• **EXERCISE SET**:
1. Reproduce the wording of the text between "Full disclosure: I" and "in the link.", with both ends included.
2. Add the next paragraphs of the text.

--- BEGIN TEXT ---

If $$\frac{a}{b} + \frac{b}{c} + \frac{c}{a} \in \mathbb{Z}$$ and $$\frac{b}{a} + \frac{c}{b} + \frac{a}{c} \in \mathbb{Z}.$$
For any natural $n$, is the following true? $$\frac{a^n}{b^n}+\frac{b^n}{c^n}+\frac{c^n}{a^n} \in \mathbb{Z}$$
P.S: $a,b,c$ can be complex.
Full disclosure: I have a trick in my mind for generalizing problems of this type and this problem is motivated from the two term problem (shared in the link). I want to see a proof similar to the one I shared in the link.
Thanks.

--- END TEXT ---
--- BEGIN SUPPLIED MATERIAL ---

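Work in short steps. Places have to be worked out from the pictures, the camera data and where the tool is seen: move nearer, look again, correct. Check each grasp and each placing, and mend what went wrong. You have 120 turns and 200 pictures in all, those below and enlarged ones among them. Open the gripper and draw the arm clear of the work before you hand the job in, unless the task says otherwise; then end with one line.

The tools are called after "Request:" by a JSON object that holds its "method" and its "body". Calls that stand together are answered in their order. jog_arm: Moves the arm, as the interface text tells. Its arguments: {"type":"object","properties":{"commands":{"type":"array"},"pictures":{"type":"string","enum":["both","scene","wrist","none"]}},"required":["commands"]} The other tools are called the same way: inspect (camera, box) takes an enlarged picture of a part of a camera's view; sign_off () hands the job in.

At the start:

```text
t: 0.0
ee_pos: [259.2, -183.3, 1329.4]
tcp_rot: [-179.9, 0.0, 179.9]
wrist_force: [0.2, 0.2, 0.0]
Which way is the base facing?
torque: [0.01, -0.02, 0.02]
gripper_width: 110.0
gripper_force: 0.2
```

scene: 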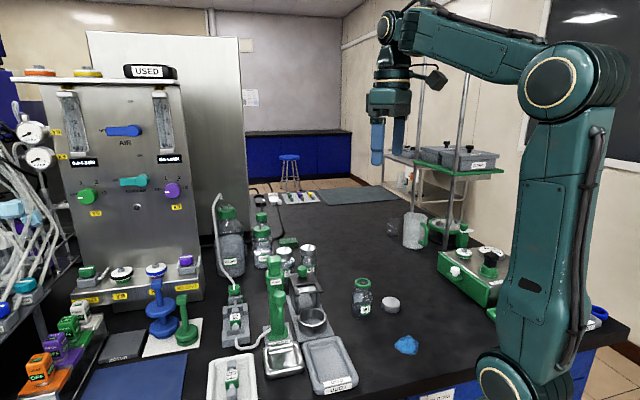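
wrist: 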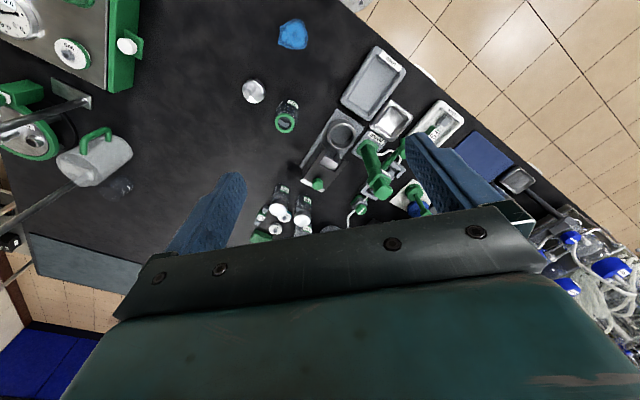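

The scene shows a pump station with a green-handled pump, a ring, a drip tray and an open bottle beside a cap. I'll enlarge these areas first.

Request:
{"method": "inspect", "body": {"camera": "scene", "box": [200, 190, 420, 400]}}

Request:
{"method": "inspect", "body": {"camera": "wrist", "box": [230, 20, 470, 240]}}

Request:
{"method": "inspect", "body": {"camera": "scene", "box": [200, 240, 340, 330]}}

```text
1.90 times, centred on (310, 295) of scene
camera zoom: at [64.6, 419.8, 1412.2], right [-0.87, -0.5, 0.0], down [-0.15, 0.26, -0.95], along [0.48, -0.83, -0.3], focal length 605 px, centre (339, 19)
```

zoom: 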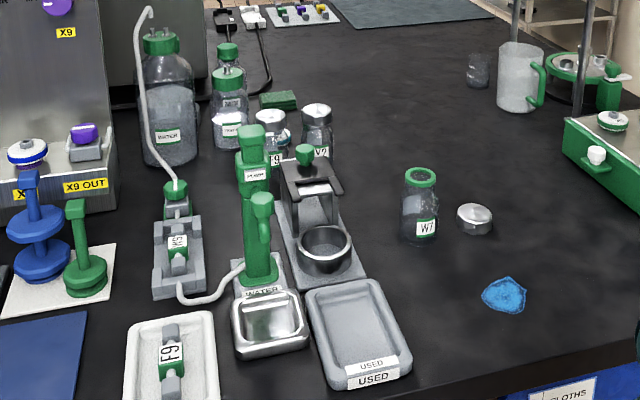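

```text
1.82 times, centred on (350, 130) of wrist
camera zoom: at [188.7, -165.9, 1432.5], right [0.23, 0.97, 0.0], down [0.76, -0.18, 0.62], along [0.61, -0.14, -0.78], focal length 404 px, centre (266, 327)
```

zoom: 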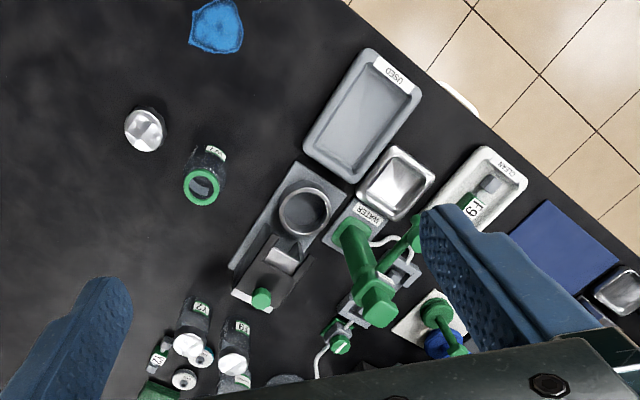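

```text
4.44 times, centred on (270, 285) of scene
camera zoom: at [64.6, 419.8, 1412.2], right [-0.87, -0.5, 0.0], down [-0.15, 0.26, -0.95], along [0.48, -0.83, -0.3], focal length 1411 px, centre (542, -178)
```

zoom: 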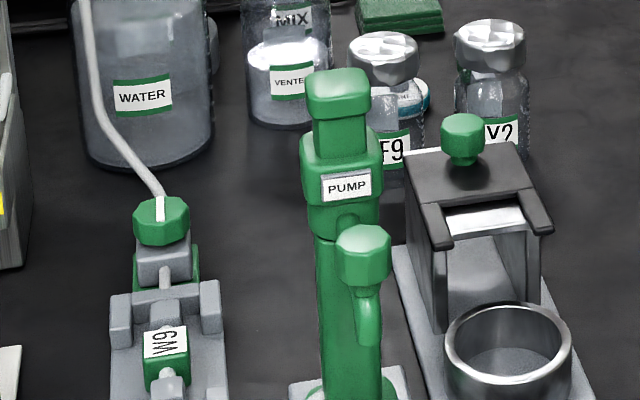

--- END SUPPLIED MATERIAL ---

• **RESULTS FOR THE EXERCISE**:
1.
Full disclosure: I have a trick in my mind for generalizing problems of this type and this problem is motivated from the two term problem (shared in the link). I want to see a proof similar to the one I shared in the link.

2.
Let $p,q,r$ be equal to $\frac ab, \frac bc, \frac ca$, then $pqr=1$ and $p,q,r$ are the roots of the cubic $$f(x)=(x-p)(x-q)(x-r)=0=x^3-(p+q+r)x^2+(pq+qr+rp)x-1$$
Now $pq+qr+rp=\frac ac+\frac ba+\frac cb$ and $p+q+r$ are given to be integers, so $f(x)$ has integer coefficients, say $f(x)=x^3-sx^2+tx-1$.
Let $A_n=p^n+q^n+r^n$
Note that $f(p)=0$ so that $p^nf(p)=0$ so that $$0=p^nf(p)+q^nf(q)+r^nf(r)=A_{n+3}-sA_{n+2}+tA_{n+1}-A_n$$ and we have the linear recurrence with integer coefficients $$A_{n+3}=sA_{n+2}-tA_{n+1}+A_n$$
Since $A_{-1}$ and $A_1$ are given to be integers, and $A_0=3$, we have the basis for an induction, starting with $n=-1$ and the statement is true.
I want to obtain a problem where proving an identity is an integer is hard when we use these tricks. In this way I can motivate Gauss symmetric polynomial theorem.
Thanks for the answer :)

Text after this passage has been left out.